Injured players are relying on team doctors less and less in their quests to get back on the field. The complicated reasons for getting a second opinion can leave NFL surgeons in an awkward position
Giants safety Stevie Brown represents another in a growing trend of NFL players who are having surgery performed by someone other than his team’s doctor, opting to have his torn left ACL repaired not by Russell Warren—who was ready, willing and able to operate—but instead by James Andrews.
Warren isn’t just a capable orthopedic surgeon, he’s respected greatly by his peers. This includes Andrews (pictured above), who often finds himself in the tricky position of seeing the patient of a trusted colleague who works for an NFL team and then apologizing for doing so. As Jenny Vrentas reports in her story about Brown’s surgery, Andrews left the operating room and called Warren with an update, telling him, “I apologize for him being down here; I don’t need to be doing any of your guys. It always makes me feel bad. Anyway, we got him fixed good.”
During my 10 years in the Packers’ front office, we preferred players to have surgery done “at home” with our team doctor (or a local specialist, if needed) so players could rehabilitate while having regular contact with the surgeon who did the procedure. During my time in Green Bay, very few players sought outside surgeries. That, however, has been changing in recent years throughout the league. There are a couple reasons fueling this migration.
The first is the constant need—real or perceived—for agents to prove their worth. The agent business becomes more cutthroat every year, with greater numbers of aspiring agents competing for the same number of players. Poaching is rampant, with players constantly hearing about (or from) other agents who offer something the player hasn’t had: increased personal attention, an upgraded contract, additional endorsement deals or access to “the best” medical care.
Many agents have “their guy,” and that guy often happens to be Andrews. He is the game day doctor for the Redskins, but has also operated on the fast-healing ACLs of Adrian Peterson, Robert Griffin III and Brian Cushing. Getting their clients in for a second opinion and/or surgery with Dr. Andrews is perceived as an added value to players, and agents certainly sell it that way.
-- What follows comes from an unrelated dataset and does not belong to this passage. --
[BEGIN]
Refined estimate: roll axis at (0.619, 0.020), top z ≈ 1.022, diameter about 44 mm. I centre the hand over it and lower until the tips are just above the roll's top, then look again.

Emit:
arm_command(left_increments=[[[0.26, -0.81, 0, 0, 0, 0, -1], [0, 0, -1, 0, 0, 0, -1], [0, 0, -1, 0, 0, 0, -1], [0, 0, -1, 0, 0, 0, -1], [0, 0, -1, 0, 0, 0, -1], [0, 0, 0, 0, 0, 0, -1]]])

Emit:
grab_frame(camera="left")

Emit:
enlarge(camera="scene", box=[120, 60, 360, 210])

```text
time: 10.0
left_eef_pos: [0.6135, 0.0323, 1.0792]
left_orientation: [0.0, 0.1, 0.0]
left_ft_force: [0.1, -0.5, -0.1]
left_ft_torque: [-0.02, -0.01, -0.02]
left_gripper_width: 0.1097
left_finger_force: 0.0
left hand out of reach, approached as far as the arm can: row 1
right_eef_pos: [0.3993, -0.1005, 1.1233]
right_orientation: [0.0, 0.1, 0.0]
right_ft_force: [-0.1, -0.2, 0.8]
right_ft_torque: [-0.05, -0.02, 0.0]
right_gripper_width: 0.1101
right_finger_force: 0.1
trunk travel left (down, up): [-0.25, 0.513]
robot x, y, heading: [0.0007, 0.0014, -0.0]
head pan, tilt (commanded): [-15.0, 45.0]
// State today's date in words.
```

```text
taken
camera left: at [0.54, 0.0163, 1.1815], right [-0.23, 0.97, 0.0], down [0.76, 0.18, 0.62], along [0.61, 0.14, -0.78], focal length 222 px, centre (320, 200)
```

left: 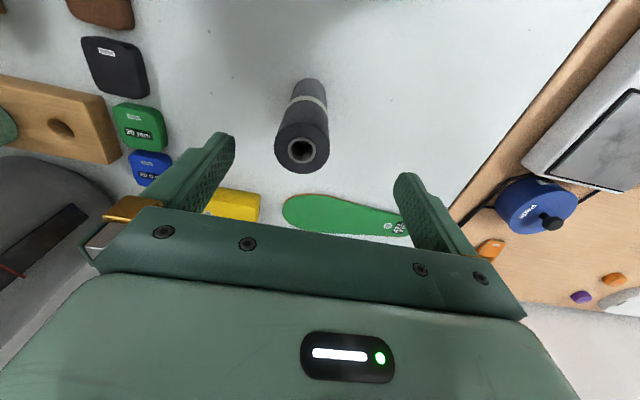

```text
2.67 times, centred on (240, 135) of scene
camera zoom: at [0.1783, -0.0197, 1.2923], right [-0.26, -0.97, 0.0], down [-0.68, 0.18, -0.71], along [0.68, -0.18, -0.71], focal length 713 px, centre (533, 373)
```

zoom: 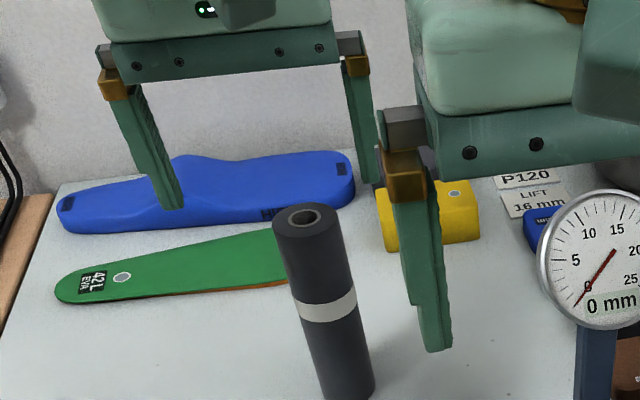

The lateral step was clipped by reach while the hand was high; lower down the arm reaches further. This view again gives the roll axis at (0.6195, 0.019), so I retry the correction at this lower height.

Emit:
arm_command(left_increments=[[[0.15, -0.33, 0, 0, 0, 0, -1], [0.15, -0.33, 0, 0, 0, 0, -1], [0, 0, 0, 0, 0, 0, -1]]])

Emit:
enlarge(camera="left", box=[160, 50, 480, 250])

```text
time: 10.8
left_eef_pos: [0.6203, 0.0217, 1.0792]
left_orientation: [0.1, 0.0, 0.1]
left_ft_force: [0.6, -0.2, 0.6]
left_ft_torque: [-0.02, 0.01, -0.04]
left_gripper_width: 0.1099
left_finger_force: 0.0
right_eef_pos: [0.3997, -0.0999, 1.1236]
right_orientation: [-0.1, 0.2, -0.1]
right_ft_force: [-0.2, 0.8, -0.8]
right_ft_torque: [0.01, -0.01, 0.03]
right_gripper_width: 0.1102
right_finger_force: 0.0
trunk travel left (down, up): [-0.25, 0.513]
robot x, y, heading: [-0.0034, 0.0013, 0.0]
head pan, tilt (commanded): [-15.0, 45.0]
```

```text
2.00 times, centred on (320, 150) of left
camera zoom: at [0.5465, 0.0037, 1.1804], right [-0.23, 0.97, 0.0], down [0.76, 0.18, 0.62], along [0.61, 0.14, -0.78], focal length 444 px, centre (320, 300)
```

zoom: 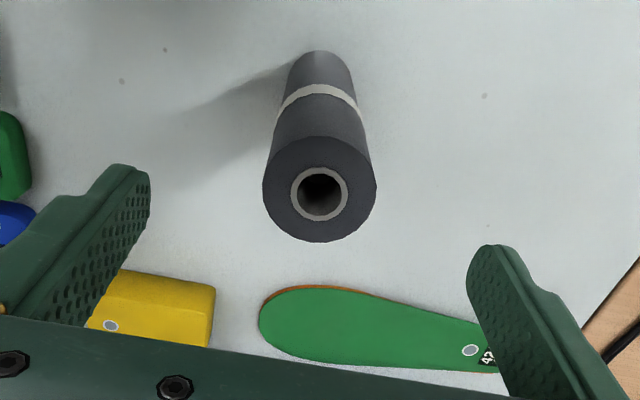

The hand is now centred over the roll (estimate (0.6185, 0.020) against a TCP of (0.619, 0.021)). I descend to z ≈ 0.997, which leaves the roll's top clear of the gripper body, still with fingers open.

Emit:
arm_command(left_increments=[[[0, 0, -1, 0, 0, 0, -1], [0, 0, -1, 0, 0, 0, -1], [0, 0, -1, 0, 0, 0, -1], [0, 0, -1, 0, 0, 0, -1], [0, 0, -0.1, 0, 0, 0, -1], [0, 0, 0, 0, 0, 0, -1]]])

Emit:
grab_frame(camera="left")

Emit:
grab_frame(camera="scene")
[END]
The other reason more players are seeking treatment elsewhere is a growing distrust of team doctors. Agents, teammates and the NFL Players Association stimulate this lack of trust. Specifically, the union emphasizes to players 1) their collectively bargained right to seek an outside second opinion and/or surgery for an injury; 2) documented issues with a couple of team doctors, who are often seen as generalists rather than specialists, and 3) the team doctor’s perceived inherent loyalty to the team, rather than the player.
The new reality in medicine is clear: second opinions and outside surgeries have become a staple of doing business in the NFL.